====== Passage

Nachhaltige Sommerpause: Zu Fuss durch die Pyrenäen - 2023
Vom Atlantik zum Mittelmeer - 930 Kilometer und über 50.000 Höhenmeter in 45 Tagen - mit Zelt und Rucksack in den Pyrenäen auf dem GR 10
Was du mitnimmst: Wertvolle Erfahrungen für Projektmanagement - nachhaltige Entwicklung – Begegnungen mit Menschen am Wegesrand.
Einleitung: Unser Vorhaben
Mein Mann und ich teilen eine Leidenschaft. Wandern, gern auch mehrere Tage. Für mich ist es die beste Möglichkeit, abzuschalten und mich zu erholen.
Allerdings gibt es auch größere Projekte, die sich deutlich von einem gemütlichen Wanderurlaub unterscheiden. In diesem Jahr stand eine Durchquerung der Pyrenäen an. Obwohl wir beide bereits längere Outdoor-Projekte unternommen hatten, war diese Tour auch für uns eine Herausforderung in mehrerlei Hinsicht.
Projektmanagement - Das Ziel ist das Ziel!
Unser Projekt bietet eine besondere Erfahrung, denn es verlangt von uns sowohl körperlich als auch mental alles ab. Eine gute Projektplanung und Projektvorbereitung sind entscheidend für den Erfolg. Aufgaben, Kompetenzen und Verantwortung müssen jedem Teammitglied klar sein.

============

Instructions for the task: Your answer continues the passage from its final sentence.

====== Recorded information

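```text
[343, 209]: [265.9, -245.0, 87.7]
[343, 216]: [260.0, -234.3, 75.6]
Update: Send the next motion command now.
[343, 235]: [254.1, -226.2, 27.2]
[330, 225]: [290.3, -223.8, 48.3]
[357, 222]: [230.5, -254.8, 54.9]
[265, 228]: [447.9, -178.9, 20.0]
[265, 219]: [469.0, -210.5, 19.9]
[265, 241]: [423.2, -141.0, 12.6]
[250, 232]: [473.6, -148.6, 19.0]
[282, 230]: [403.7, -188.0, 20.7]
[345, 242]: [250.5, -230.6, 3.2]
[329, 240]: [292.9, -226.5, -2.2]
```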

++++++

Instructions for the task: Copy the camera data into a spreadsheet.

============

Task result:
Ressourcen-Management, Out of the Box Thinking, strategische und operative Planung, Konflikte bewältigen, Teamgeist entwickeln, Flexibilität und Durchhaltevermögen.
Wenn ich an all die Teambuilding Sessions, die ich bisher erlebt habe, erinnere, denke ich inzwischen, es wäre einfacher ein Team, sofern es wanderfreudig ist, einmal für 10 Tage in den Pyrenäen auszusetzen und sie loszuschicken mit der Maßgabe, gemeinsam am Punkt B anzukommen. Und natürlich kann man Teamkollegen integrieren, die aus verschiedenen Gründen nicht so ‚fussläufig‘ sind. Teams brauchen Zeit, um zusammen zu wachsen, und ja, Konflikte, Frustration, Reibung gehören dazu. Lernen, dass man bei Problemen nicht aufgibt oder davonläuft, sondern nach Lösungen sucht. Es gilt vor allem, auf Schwächere Rücksicht zu nehmen.

Risk and Opportunities sind zu beachten; das richtige Mindset braucht es, um Ungewissheit auszuhalten und den sich täglich wechselnden Anforderungen zu begegnen. Warum? Bei einem Outdoor-Projekt dieser Länge sind Etappenziele nicht immer planbar. Zwischenziele müssen angepasst werden, Die Anzahl der täglich zurückgelegten Kilometer wird auch von der Wegqualität, den Höhenmetern und der Steilheit beeinflusst. Es gibt weitere Einflussfaktoren, z. B. körperliche Unversehrtheit, eine positive und proaktive Haltung, Rahmenbedingungen oder Ressourcen wie Wetter, Wasserversorgung und Lebensmittel, Mitwelt....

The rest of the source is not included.